La imagen es doble; de un lado figura un óleo: Guirnalda de frutas rodeando al Buen Pastor (circa 1660), de Joris van Son. Del otro, unas manitas de cordero con crudité de verduras, tempura y yogur, de Pablo González Conejero. Las fotografías se las debemos a Joaquín Zamora

     Ahora bien, sin desdecirme de nada de lo dicho, hemos de reconocer que la alta cocina, de dos décadas acá, ha evolucionado tanto y tan bien que ya casi no desmerece en ningún sentido a las artes mayores.
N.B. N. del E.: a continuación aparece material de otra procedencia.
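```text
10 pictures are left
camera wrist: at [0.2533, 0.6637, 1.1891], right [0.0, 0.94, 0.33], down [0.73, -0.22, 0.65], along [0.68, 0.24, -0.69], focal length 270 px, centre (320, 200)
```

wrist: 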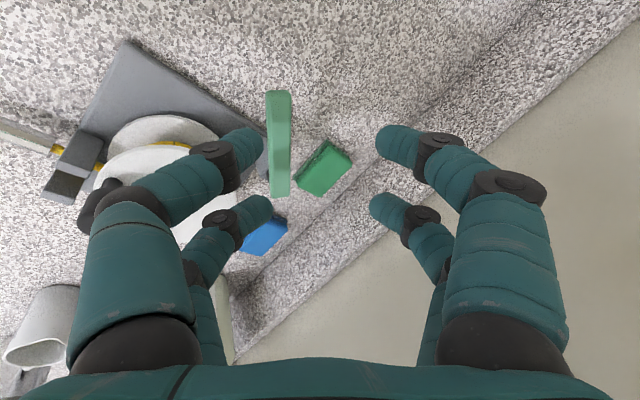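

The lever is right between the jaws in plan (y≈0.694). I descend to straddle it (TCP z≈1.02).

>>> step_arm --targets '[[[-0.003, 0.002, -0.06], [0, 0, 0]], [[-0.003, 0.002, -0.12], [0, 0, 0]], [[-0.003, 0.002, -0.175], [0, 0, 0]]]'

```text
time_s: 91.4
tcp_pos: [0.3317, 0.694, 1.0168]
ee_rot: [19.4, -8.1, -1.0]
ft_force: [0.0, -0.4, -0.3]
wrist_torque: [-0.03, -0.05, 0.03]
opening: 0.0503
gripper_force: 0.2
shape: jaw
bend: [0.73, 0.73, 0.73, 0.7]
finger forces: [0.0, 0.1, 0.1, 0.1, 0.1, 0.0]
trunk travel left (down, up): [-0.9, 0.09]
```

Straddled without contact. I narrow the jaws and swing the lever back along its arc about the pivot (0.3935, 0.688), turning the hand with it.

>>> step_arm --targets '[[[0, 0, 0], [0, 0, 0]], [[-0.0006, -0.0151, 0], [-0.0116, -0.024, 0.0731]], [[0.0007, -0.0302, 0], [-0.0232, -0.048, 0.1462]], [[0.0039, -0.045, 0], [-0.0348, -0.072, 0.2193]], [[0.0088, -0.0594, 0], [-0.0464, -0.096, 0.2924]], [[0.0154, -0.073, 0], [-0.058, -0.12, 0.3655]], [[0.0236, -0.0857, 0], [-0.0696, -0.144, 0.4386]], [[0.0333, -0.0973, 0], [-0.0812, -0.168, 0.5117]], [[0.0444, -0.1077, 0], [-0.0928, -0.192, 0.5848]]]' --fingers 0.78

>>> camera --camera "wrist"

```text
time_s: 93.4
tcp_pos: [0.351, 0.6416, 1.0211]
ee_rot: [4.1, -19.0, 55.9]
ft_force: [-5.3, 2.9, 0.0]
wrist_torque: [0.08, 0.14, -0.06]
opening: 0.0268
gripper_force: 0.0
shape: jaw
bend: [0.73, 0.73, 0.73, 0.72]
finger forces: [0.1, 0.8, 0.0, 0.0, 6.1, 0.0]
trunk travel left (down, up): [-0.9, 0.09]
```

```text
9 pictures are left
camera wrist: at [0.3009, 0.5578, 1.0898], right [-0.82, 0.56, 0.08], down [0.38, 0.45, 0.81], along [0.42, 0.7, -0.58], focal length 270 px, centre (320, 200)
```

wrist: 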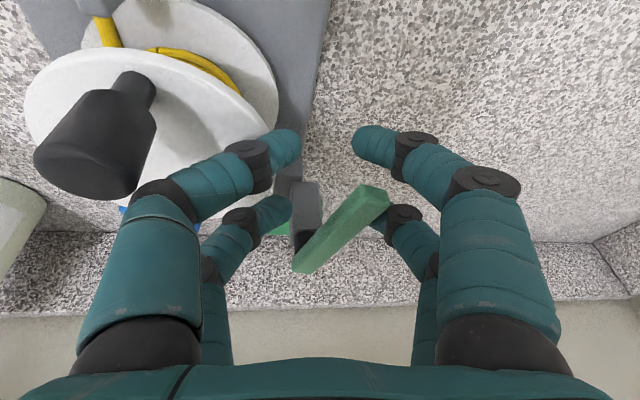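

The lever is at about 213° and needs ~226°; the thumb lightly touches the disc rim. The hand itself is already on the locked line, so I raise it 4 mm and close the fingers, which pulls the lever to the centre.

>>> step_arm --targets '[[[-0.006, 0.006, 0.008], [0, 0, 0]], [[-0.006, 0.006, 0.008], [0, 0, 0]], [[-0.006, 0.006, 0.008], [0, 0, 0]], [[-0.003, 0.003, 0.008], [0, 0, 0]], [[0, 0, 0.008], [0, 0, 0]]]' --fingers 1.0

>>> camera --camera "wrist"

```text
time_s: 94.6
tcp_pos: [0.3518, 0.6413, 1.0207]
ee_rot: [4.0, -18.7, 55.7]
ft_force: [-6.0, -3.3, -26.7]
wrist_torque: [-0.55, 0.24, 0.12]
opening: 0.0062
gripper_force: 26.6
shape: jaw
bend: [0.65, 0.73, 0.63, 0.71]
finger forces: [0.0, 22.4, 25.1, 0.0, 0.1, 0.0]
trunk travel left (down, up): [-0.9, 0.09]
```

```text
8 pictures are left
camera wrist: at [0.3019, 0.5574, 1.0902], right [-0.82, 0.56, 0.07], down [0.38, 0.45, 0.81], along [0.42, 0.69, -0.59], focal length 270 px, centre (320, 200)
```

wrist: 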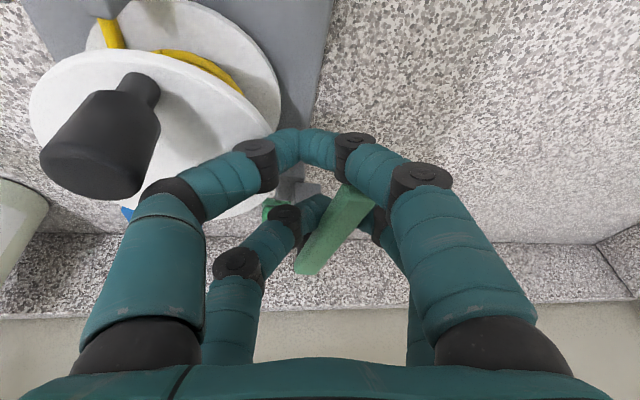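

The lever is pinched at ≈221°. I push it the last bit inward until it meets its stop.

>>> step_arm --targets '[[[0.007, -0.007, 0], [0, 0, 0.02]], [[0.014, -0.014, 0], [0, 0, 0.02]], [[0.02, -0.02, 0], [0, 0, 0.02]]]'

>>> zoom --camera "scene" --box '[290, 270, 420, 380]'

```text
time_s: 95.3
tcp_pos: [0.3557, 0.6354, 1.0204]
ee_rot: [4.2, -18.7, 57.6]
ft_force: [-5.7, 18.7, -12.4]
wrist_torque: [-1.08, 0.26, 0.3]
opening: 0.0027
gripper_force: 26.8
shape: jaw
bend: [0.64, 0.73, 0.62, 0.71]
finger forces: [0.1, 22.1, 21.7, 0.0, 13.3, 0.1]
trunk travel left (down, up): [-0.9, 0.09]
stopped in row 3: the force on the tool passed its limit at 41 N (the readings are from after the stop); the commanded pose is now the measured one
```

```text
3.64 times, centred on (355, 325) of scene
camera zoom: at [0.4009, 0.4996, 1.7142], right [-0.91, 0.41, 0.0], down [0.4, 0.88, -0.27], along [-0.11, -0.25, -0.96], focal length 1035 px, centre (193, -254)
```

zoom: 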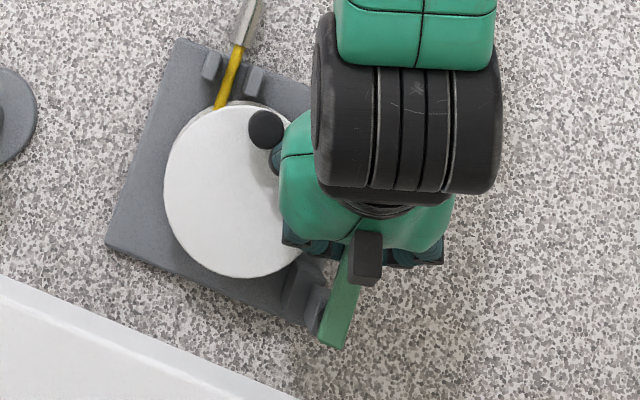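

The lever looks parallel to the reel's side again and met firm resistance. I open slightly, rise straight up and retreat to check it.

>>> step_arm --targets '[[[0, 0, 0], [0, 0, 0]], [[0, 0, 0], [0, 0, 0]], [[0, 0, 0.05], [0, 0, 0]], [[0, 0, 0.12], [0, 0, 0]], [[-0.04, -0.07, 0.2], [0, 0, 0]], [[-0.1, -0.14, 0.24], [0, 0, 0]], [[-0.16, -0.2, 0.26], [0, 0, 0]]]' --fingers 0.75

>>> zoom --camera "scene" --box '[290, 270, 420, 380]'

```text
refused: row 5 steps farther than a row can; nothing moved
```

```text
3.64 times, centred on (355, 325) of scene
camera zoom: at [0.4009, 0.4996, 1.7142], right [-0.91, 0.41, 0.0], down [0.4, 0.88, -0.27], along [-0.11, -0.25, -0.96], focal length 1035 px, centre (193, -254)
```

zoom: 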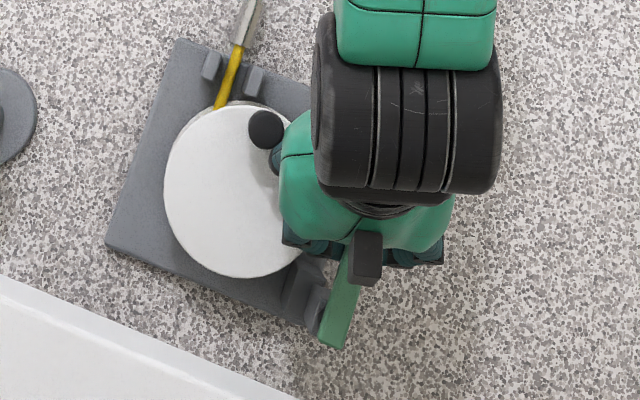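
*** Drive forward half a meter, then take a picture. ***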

Se podría discutir si su carácter efímero le aporta gloria o le resta solidez. En todo caso, lo cierto y verdad es que la alta cocina es una experiencia sensual e intelectualmente muy elaborada; plena de matices olfativos y sorpresas gustativas; visualmente maravillosa y potentísima como fuente de placer y de conocimiento, como muy bien sabemos quienes hemos tenido la fortuna (y el buen criterio) de disfrutar del oficio de Pablo G. Conejero en su restaurante “La Cabaña de Buenavista”; y, como podrán apreciar todos cuantos se acerquen al MUBAM a contemplar esta exposición, donde podrán mirar (no probar, ay) unos platos cuya estética se sitúa, desde luego, a la altura eidética de los cuadros con los que se mide, lo cual es una muy buena noticia para todos los caballos que tiran del carro de nuestra alma atribulada.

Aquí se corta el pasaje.